Written problem
Start at the line containing "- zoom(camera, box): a", stop at the line containing "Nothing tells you", and set down every line in that stretch exactly as written, and nothing else.

Data excerpt
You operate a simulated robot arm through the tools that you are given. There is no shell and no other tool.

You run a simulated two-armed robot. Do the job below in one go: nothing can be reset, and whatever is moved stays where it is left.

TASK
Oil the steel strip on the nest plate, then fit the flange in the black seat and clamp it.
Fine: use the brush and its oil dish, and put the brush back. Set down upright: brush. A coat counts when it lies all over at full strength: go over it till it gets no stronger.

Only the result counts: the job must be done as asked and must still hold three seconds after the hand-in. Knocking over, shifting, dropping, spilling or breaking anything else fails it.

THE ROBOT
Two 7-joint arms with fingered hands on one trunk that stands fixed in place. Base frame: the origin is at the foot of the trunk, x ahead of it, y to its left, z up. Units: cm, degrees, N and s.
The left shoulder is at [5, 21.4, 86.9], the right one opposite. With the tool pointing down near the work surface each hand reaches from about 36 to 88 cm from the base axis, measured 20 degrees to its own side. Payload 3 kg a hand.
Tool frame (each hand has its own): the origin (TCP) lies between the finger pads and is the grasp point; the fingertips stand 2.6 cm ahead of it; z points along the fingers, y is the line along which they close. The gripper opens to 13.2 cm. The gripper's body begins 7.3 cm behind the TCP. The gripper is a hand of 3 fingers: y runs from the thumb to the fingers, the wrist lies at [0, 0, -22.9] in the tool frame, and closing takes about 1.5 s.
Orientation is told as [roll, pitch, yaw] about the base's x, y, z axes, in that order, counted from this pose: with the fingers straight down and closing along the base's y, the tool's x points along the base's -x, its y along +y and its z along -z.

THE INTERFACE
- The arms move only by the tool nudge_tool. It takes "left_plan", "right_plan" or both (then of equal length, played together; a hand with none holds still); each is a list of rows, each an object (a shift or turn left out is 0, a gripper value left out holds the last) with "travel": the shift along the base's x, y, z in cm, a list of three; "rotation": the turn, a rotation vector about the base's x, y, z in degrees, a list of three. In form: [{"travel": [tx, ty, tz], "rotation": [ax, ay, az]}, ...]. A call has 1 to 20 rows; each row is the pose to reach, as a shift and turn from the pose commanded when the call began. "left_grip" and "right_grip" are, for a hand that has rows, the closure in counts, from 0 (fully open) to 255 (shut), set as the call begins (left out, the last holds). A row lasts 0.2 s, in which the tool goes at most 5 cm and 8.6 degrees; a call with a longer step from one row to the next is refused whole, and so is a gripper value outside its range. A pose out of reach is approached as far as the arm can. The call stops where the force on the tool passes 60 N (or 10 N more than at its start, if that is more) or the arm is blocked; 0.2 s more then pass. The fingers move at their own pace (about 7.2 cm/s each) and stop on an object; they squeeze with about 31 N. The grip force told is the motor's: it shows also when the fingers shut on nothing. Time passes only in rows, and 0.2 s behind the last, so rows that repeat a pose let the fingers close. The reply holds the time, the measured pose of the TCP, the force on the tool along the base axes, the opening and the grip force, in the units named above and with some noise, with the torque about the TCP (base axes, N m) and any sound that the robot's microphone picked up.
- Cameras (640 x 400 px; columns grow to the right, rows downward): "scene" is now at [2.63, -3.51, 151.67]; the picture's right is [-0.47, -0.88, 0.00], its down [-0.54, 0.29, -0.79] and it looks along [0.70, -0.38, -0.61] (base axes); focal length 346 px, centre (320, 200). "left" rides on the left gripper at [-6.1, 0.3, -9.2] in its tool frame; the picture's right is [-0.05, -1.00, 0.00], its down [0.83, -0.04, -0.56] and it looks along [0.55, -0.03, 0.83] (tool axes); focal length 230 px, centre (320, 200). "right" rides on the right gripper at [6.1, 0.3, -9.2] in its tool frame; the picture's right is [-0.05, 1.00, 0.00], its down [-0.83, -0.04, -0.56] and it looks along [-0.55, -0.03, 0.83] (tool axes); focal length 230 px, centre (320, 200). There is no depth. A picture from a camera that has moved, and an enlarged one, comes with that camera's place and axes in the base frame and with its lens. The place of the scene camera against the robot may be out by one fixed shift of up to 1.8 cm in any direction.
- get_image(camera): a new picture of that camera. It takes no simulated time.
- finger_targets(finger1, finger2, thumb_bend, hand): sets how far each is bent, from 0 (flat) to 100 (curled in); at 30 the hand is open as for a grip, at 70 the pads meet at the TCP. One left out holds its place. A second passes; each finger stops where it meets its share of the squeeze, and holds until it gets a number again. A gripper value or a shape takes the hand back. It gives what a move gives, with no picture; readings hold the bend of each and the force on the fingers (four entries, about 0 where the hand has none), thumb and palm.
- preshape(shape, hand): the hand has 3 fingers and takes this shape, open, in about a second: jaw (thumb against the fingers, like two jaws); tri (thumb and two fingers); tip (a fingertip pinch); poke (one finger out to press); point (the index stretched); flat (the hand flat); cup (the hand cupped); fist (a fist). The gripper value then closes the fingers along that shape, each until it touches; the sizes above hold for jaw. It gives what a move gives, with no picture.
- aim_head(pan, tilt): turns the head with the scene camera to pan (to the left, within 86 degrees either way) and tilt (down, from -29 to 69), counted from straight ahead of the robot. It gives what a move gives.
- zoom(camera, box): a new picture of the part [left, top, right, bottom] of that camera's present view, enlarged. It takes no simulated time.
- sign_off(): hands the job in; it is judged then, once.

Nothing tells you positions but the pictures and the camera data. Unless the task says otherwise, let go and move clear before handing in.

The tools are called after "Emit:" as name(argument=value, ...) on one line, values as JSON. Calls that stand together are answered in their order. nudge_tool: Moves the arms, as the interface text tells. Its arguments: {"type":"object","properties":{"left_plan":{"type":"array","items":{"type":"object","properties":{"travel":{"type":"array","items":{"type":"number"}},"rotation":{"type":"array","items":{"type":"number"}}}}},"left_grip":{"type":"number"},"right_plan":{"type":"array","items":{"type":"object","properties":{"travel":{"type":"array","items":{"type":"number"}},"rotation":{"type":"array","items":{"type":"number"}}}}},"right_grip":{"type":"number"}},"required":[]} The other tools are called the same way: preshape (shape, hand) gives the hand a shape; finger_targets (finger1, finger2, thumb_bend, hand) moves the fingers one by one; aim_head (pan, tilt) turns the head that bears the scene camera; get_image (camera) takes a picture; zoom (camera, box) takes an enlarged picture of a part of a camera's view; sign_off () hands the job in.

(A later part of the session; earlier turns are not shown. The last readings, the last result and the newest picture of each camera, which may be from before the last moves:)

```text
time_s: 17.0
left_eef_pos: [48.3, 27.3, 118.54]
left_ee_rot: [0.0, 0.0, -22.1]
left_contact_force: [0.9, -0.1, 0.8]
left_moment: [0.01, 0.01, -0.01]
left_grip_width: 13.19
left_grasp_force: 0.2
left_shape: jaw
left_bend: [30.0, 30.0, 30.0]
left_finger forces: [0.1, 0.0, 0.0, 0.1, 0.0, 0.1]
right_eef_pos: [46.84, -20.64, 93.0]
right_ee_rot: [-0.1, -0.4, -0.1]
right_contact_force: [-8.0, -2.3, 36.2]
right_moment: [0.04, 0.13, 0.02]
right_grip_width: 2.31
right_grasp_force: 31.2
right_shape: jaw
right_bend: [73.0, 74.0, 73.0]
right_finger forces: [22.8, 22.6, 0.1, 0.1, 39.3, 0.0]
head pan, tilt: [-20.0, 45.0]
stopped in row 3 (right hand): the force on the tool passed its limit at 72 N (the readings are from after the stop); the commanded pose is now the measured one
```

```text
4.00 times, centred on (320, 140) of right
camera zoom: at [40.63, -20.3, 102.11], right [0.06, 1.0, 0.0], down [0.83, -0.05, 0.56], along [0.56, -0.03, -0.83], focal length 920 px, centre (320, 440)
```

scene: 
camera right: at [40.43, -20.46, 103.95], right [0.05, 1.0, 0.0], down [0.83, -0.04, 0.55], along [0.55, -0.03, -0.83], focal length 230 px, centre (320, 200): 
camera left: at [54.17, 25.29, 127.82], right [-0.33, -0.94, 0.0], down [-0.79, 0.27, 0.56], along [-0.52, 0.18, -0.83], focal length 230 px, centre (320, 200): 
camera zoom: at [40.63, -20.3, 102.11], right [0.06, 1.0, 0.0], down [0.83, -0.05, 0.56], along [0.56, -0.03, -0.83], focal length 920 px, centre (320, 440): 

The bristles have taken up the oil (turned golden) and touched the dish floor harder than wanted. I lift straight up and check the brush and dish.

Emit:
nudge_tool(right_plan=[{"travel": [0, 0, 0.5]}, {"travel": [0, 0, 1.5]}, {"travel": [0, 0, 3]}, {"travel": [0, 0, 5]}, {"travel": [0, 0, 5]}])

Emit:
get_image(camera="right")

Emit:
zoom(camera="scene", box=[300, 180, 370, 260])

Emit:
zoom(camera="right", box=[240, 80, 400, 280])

Result for this task
- zoom(camera, box): a new picture of the part [left, top, right, bottom] of that camera's present view, enlarged. It takes no simulated time.
- sign_off(): hands the job in; it is judged then, once.

Nothing tells you positions but the pictures and the camera data. Unless the task says otherwise, let go and move clear before handing in.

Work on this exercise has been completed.